You posted with the intention of picking a fight and setting yourself up for a chance to trash people here and promote your progressive agenda. You've been waiting, drooling at the lips for someone to say something that will allow you to unleash comments against us. Then nobody feeds you, and you get called out for trying to pick a fight, so you finally cave and show your true colors.

You're pathetic.

Irondequoit Catholic said...

I am sorry to have affronted all of your pious suggestions and insinuations. Indeed, I realize now that the Holy Spirit is indeed screaming at me. Perhaps I have been blind? I do still disagree with the war in Iraq and the manner of the war in Afghanistan. However, I have "been converted" i terms of social justice, abortion, etc . . .

I was here to pick a fight, and I vow to you all that this is the last you will hear of me. I still have some of my own beliefs, but I have been, as some said a while back, "a massive jerk" and a "moron of morons." In your language, and mine, I must now say, "mea culpa, mea culpa, mea maxima culpa." Pray for me, brethren, that I may more readily hold my tongue.

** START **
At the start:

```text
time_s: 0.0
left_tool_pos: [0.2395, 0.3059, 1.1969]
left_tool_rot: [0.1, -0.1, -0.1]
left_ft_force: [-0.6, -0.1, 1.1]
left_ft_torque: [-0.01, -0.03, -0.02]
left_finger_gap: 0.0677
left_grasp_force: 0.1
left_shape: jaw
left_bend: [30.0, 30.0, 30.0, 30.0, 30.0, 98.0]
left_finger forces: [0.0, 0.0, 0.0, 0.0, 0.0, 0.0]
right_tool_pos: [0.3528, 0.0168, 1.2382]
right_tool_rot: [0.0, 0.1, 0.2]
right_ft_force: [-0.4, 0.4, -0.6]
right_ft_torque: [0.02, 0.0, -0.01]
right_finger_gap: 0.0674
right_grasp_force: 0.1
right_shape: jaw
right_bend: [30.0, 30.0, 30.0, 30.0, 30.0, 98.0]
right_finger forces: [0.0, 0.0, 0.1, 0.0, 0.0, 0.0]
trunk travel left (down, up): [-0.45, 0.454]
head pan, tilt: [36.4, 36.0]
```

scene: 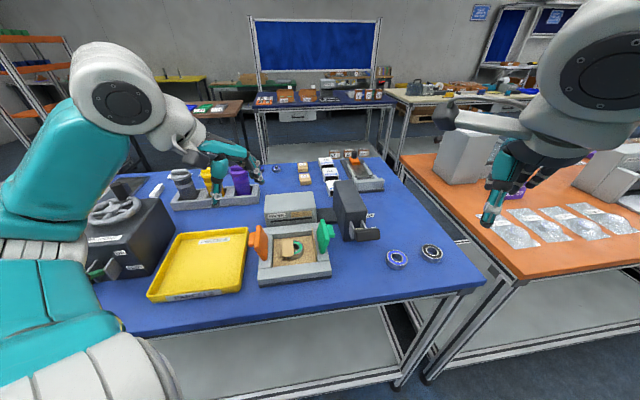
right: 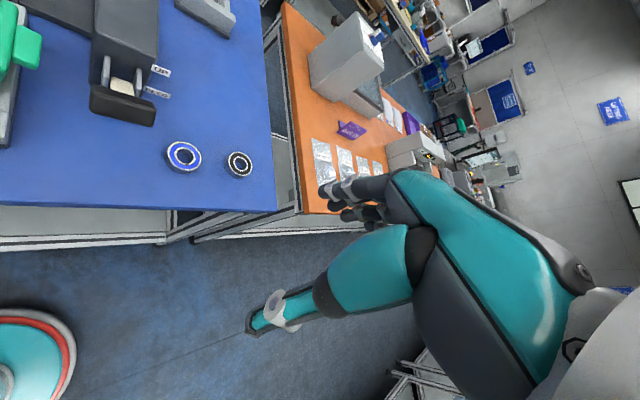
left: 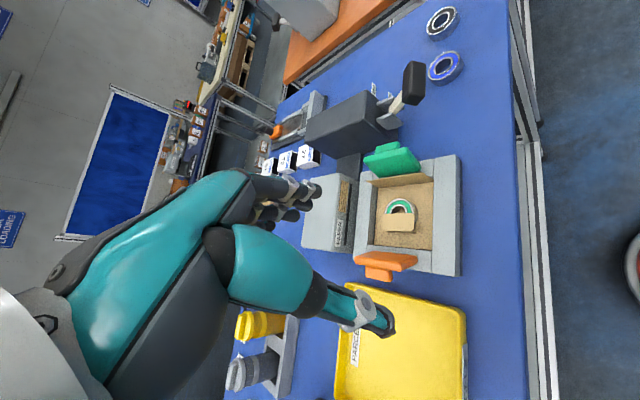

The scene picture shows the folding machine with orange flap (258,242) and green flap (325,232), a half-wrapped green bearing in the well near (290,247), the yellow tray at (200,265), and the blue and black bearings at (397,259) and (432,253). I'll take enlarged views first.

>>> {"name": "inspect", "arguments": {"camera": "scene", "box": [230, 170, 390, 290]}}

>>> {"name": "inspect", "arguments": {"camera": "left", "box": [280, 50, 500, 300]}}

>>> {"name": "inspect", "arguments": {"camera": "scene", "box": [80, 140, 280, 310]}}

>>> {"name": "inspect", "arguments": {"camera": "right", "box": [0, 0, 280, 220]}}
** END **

Thank you for your patience. This is what happens when a middle-aged fellow such as myself has way too much time on a computer! Please forgive my intemperance.

Anonymous said...

You folks don't know anything about me. You're right, you're a waste of time.

Enjoy your Super Catholic Club.

There aren't enough of you to keep the lights on.

Irondequoit Catholic said...

I apologize for being a terrible sinner, which I indeed am. I've carefully reread the blog post, and I am now willing to admit that you are right. Thank you.

Gen said...

The lights are bright at Our Lady of Victory.